During an hourlong debate at Northern Kentucky University in Highland Heights, Kentucky, the rivals fielded questions over education, taxes, public safety and the monthlong strike by auto workers. Some of their sharpest exchanges during the televised debate, however, came when asked to lay out their stands on abortion.
Their remarks, which took place about three weeks before the Nov. 7 election, came against the backdrop of Kentucky’s current law, which bans all abortions except when carried out to save a pregnant woman’s life or to prevent a disabling injury.
Beshear said that his challenger celebrated the abortion ban’s passage and pointed to Cameron’s long-running support for the law as written, without exceptions for pregnancies caused by rape or incest.

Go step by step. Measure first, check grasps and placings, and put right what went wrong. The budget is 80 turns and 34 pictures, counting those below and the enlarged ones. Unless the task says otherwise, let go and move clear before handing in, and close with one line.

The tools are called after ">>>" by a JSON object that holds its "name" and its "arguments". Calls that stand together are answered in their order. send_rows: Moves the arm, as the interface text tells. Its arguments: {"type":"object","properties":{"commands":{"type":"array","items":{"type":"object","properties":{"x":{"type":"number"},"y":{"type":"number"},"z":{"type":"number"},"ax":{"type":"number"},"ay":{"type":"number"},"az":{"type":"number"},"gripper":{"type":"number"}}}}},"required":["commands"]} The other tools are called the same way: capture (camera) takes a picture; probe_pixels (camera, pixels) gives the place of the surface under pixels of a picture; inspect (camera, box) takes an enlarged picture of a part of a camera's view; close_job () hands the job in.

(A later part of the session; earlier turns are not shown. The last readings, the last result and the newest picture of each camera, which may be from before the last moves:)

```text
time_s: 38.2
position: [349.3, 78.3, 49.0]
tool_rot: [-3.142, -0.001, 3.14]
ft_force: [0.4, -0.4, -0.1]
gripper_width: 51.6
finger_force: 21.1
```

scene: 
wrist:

“My opponent’s position would give a rapist more rights than their victim,” Beshear said. “It is wrong. We need to change this law. We need to make sure that those individuals have that option.”
Once Roe v. Wade was overturned by the U.S. Supreme Court, the state’s trigger law — passed in 2019 — took effect to ban nearly all abortions.

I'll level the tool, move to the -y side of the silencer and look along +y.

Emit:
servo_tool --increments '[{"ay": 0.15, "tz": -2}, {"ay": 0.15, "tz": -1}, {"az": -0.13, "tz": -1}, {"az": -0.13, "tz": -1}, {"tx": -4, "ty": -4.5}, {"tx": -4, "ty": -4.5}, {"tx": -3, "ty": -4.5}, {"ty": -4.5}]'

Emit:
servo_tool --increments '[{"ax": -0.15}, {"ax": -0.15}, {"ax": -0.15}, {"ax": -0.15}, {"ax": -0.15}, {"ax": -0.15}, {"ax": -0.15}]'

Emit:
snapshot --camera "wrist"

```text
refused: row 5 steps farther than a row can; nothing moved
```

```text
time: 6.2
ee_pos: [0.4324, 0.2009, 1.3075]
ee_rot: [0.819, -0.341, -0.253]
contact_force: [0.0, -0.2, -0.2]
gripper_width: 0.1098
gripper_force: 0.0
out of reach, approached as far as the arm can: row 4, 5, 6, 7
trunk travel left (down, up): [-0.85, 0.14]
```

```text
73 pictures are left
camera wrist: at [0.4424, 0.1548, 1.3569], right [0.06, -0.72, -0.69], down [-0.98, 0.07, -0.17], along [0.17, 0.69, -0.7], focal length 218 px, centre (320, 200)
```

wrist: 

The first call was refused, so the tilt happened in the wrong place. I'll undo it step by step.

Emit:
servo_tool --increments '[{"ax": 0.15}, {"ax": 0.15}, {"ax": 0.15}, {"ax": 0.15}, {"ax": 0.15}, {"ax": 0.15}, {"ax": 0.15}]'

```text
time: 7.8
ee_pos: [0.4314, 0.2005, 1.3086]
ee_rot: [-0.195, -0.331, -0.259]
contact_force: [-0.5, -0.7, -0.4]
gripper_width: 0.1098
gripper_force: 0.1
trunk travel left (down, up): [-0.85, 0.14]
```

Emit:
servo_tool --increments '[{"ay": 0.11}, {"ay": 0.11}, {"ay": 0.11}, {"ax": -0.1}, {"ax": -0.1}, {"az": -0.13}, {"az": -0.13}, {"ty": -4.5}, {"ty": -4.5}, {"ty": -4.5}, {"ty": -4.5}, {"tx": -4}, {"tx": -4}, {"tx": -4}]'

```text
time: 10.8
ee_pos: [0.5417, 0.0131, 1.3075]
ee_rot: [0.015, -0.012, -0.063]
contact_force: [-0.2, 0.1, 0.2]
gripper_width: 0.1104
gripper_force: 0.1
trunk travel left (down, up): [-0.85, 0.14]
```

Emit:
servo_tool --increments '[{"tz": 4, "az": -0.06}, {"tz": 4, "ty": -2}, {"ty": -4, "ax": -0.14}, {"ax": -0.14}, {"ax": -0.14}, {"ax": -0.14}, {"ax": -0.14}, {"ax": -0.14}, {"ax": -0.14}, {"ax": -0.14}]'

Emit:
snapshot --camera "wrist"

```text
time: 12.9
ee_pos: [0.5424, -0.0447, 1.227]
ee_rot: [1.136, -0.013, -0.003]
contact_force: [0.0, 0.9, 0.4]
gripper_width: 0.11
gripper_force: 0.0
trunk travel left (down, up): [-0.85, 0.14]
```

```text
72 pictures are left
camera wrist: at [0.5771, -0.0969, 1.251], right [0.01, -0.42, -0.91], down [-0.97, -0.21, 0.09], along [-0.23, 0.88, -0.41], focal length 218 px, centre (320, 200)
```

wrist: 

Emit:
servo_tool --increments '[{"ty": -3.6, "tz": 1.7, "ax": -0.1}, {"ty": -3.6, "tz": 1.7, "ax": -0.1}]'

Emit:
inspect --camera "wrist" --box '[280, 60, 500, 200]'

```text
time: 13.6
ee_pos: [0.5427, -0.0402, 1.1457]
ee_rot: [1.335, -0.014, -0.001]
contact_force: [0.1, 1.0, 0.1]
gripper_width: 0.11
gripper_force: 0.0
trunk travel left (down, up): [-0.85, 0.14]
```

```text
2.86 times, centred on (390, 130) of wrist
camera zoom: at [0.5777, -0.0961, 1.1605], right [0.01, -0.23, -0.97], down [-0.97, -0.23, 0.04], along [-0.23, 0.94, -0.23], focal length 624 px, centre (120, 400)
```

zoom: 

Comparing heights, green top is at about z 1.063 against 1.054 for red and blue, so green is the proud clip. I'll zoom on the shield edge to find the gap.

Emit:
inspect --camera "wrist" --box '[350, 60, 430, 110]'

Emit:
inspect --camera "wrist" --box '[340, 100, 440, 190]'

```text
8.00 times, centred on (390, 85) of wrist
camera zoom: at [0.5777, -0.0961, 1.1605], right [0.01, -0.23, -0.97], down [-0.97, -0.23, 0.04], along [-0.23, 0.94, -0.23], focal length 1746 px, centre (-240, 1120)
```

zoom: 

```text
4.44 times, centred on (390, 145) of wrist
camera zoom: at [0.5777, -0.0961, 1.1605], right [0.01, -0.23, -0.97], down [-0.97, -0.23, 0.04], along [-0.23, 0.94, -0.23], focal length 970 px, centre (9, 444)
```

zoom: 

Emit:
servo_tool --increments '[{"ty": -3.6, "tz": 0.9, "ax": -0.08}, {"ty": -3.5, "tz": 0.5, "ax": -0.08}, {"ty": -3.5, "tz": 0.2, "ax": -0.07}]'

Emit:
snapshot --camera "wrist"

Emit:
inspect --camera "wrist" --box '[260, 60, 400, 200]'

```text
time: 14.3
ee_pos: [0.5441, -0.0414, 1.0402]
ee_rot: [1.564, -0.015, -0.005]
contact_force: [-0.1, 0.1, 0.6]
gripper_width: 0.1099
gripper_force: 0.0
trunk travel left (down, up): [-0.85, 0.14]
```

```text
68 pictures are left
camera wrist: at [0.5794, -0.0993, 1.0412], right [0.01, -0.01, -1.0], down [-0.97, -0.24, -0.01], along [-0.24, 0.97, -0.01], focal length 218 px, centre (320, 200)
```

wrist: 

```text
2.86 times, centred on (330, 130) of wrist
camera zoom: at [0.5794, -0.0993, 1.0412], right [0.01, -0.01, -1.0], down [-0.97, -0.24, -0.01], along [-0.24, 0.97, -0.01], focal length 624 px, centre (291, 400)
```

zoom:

Cameron reiterated Monday night that he would sign a bill adding abortion exceptions if given the chance, a position he revealed during a radio interview last month.

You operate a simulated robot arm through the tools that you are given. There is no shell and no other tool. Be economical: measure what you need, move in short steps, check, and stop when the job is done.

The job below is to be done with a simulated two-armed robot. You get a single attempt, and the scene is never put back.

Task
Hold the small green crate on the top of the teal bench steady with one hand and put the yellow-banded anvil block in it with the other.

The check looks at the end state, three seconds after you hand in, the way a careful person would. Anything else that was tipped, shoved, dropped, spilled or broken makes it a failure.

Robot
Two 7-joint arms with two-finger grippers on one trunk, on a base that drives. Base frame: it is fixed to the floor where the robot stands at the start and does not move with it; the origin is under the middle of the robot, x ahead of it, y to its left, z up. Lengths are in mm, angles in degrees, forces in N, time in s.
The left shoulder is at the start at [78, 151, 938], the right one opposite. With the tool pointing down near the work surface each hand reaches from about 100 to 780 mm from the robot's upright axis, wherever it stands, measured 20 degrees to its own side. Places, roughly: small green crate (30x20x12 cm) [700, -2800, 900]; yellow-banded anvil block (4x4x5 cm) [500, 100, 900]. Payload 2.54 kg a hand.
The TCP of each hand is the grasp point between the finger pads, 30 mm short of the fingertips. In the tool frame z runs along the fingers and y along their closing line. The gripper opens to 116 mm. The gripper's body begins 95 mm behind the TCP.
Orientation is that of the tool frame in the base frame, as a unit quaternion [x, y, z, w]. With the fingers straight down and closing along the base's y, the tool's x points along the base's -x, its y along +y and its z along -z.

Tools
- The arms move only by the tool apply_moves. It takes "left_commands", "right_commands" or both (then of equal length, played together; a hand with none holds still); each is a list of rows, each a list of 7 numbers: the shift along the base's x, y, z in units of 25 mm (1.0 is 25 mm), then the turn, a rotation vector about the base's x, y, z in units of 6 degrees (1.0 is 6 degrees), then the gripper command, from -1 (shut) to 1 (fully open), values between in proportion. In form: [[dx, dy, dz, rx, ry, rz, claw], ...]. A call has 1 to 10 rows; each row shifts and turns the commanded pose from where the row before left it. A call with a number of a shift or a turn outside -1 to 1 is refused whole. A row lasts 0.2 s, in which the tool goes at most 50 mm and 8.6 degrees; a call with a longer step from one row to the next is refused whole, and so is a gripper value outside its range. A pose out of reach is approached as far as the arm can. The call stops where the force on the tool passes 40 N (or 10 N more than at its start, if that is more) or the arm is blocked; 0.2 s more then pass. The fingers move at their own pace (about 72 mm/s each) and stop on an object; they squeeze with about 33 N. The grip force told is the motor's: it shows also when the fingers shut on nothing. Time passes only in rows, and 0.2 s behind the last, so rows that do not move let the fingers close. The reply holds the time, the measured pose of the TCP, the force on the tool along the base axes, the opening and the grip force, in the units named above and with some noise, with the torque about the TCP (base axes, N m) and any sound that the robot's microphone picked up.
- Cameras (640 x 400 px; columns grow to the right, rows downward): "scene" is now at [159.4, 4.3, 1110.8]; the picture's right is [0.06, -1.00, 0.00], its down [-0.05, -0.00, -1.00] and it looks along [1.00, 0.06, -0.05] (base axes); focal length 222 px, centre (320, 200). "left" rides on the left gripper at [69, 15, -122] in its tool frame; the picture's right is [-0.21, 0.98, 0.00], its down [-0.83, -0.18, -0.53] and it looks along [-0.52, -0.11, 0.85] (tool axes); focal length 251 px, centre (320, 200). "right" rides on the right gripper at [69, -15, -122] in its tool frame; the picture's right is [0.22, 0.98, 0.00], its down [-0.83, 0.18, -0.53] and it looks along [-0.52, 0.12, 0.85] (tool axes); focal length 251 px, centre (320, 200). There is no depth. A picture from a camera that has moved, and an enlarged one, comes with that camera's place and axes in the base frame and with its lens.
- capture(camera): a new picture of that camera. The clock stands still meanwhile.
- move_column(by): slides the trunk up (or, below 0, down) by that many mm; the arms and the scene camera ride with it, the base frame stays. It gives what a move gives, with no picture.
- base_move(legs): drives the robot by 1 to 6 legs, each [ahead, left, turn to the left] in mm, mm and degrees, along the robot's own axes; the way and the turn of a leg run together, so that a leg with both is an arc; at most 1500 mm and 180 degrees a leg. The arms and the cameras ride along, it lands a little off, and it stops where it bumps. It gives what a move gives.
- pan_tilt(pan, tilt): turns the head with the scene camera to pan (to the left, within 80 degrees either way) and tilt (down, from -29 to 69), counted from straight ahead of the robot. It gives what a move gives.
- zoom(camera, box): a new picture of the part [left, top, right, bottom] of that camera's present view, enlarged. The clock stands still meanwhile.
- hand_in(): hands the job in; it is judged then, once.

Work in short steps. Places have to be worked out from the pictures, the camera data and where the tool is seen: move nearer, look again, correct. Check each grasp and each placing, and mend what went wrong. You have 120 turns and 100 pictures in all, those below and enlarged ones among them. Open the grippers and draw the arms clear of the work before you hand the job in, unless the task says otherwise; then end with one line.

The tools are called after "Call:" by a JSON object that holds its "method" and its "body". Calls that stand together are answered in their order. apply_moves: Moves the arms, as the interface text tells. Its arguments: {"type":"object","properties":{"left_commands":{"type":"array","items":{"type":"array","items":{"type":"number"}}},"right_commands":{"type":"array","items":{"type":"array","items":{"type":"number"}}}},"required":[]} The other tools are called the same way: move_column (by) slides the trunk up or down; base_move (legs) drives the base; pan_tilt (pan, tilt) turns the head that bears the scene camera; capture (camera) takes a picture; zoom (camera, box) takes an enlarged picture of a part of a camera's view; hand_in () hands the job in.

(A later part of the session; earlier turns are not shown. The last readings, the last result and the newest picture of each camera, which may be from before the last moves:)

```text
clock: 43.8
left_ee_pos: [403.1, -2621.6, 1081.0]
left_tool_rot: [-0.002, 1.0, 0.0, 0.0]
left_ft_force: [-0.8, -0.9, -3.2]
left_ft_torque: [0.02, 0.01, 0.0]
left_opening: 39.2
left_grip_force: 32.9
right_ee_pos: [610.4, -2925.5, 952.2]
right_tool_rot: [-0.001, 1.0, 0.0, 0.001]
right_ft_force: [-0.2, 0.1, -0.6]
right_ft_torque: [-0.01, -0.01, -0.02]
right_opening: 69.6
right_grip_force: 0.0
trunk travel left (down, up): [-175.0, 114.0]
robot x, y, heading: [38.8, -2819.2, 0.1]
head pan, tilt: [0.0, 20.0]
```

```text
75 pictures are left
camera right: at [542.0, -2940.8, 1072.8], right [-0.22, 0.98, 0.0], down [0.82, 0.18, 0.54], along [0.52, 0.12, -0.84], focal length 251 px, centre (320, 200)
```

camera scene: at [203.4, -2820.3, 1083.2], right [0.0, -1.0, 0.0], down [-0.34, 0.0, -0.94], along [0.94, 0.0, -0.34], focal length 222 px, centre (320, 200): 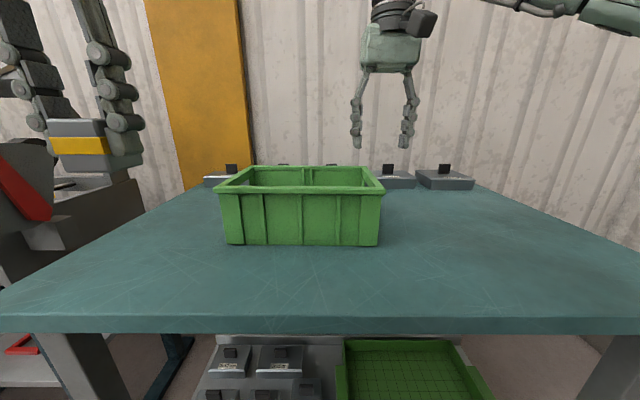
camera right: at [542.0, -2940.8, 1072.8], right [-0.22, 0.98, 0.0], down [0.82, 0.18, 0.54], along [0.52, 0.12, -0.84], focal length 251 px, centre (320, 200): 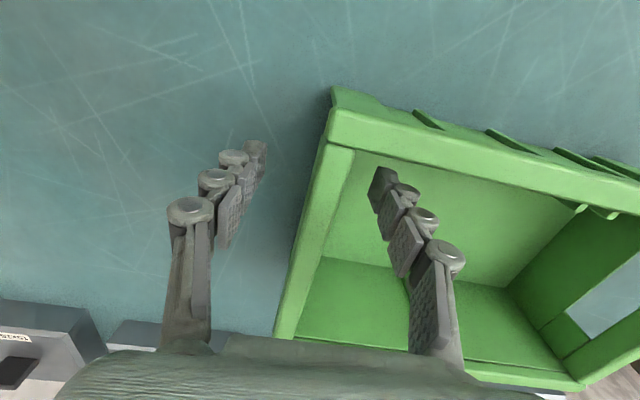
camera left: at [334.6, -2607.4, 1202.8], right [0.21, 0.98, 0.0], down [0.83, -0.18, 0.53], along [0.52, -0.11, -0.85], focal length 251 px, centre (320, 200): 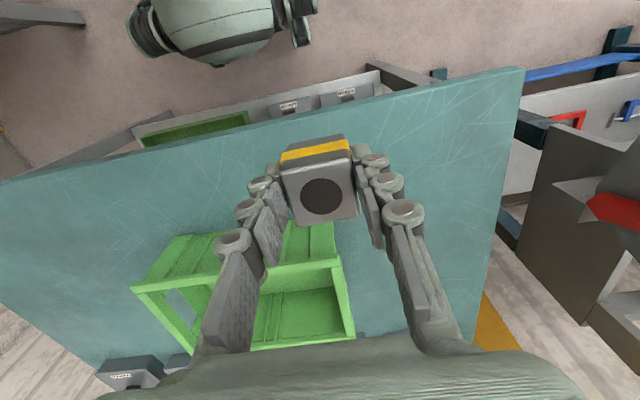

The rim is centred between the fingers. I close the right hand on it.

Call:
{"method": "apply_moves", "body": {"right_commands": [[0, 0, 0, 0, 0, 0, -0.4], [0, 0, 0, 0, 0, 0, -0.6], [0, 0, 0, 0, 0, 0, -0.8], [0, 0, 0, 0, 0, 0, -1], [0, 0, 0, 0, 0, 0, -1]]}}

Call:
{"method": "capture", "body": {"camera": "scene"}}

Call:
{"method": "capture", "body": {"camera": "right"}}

Cameron went on the attack by pointing to Beshear’s opposition to abortion restrictions passed by the state’s GOP-dominated legislature. As attorney general, Beshear refused to defend a law imposing a 20-week ban on abortion, and later as governor he vetoed a 15-week ban, Cameron said.
“That is Andy Beshear’s record on the issue of life,” Cameron said. “It’s one of failure for the unborn.”
Beshear responded that he has consistently supported “reasonable restrictions,” especially on late-term abortions. Beshear also noted that the 15-week ban lacked exceptions for rape and incest.
Abortion polices have been at the forefront of the campaign. Beshear’s campaign released a TV ad last month featuring a Kentucky woman who revealed her own childhood trauma while calling for rape and incest exceptions. The woman, now in her early 20s, talked about having been raped by her stepfather when she was 12 years old. She became pregnant as a seventh grader but eventually miscarried.